● TEXT BLOCK

━━━━

Les Borgia, Marcel Brion

Les Borgia : Le Pape et le Prince par BrionRésumé : Le seul nom des Borgia évoque encore l'inceste, l'orgie, le trafic d'indulgences, le poignard et le poison et tout ce qu'ils ont pu posséder de qualités (la hauteur de vues et l'habileté politique d'Alexandre, l'énergie et le courage de César, le charme et le raffinement de Lucrèce) a été comme occulté. Marcel Brion s'est attaché à rétablir leur réputation dans le contexte socio-culturel de la Renaissance.

Quatrième de couverture : Orgies, népotisme, concussions, meurtres politiques ou privés, licence sexuelle et incestes, il n'est pas un scandale qui n'ait pas été associé au nom des Borgia. Entretenue et grossie par les calomnies de leurs ennemis politiques, une légende noire s'est créée autour du pape Alexandre VI et de ses enfants, César et Lucrèce Borgia. C'est oublier que toute l'Italie fut elle-même gangrenée par la décadence des mœurs. Historien et romancier hors pair, Marcel Brion s'est attaché à replacer l'histoire de cette famille dans son siècle, et faire ainsi la part du mélodrame et de la vérité historique.

━━━━

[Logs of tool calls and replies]

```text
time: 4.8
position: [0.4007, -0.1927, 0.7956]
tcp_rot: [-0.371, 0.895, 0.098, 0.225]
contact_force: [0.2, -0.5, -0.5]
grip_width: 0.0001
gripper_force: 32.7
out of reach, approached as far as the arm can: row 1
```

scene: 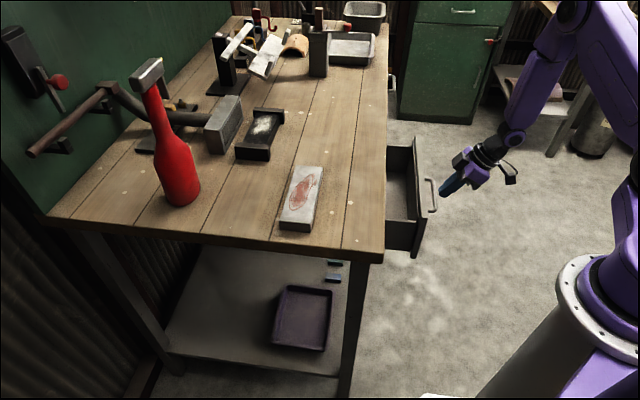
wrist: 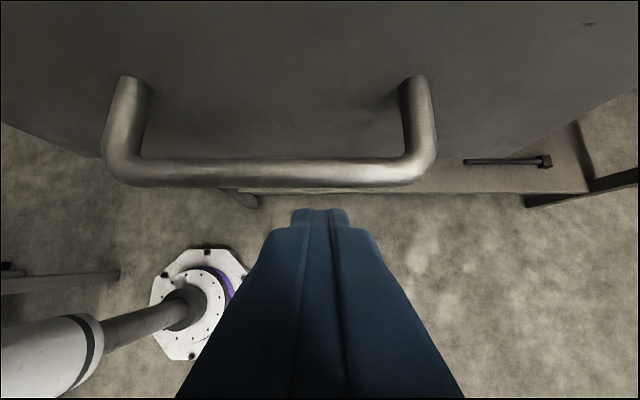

━━━━

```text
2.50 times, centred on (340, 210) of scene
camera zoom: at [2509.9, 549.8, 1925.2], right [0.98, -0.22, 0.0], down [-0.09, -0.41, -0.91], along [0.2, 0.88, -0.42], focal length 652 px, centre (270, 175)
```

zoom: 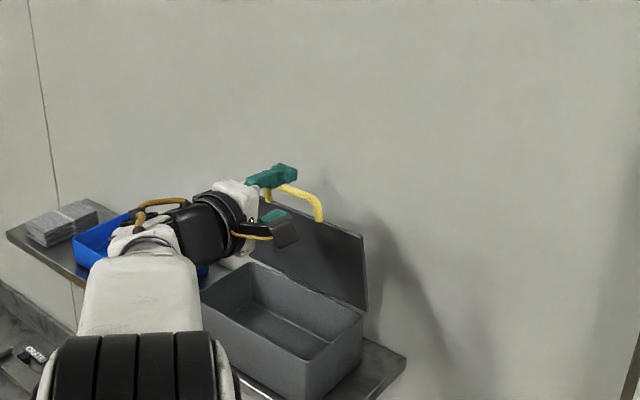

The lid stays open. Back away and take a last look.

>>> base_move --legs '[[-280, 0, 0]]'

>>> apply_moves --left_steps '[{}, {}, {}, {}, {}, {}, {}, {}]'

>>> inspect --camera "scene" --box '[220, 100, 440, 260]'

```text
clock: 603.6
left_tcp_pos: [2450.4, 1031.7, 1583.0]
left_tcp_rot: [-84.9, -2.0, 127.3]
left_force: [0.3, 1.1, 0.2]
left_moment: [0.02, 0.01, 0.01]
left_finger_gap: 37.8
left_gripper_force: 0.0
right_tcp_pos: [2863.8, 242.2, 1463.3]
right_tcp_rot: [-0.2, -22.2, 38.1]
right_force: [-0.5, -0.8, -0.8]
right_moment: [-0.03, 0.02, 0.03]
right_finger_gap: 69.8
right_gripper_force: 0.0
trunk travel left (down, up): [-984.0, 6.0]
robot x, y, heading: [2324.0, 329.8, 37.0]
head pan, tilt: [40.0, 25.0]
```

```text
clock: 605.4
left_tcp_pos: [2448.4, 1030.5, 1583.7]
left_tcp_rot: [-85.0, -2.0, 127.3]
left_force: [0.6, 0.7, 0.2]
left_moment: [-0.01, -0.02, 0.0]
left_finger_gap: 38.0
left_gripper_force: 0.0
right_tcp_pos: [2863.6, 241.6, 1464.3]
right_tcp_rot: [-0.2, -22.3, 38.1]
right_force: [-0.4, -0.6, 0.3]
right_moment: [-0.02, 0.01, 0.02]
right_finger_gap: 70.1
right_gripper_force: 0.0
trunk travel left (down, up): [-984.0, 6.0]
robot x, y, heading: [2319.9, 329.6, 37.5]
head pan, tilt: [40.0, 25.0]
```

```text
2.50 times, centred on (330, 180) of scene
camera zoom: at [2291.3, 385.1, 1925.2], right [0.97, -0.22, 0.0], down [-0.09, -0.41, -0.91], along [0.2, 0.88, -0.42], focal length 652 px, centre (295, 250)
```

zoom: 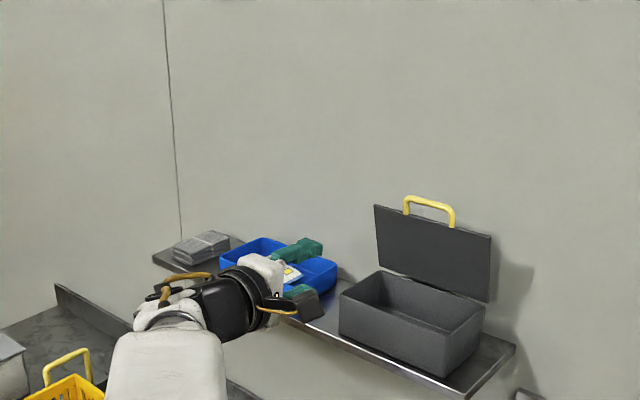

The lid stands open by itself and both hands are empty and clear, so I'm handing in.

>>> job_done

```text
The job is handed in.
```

━━━━

● DO THIS
Give the stretch of the text block that starts with "Les Borgia : Le" and ends with "de la Renaissance.", unchanged.

● WRITTEN REPLY
Les Borgia : Le Pape et le Prince par BrionRésumé : Le seul nom des Borgia évoque encore l'inceste, l'orgie, le trafic d'indulgences, le poignard et le poison et tout ce qu'ils ont pu posséder de qualités (la hauteur de vues et l'habileté politique d'Alexandre, l'énergie et le courage de César, le charme et le raffinement de Lucrèce) a été comme occulté. Marcel Brion s'est attaché à rétablir leur réputation dans le contexte socio-culturel de la Renaissance.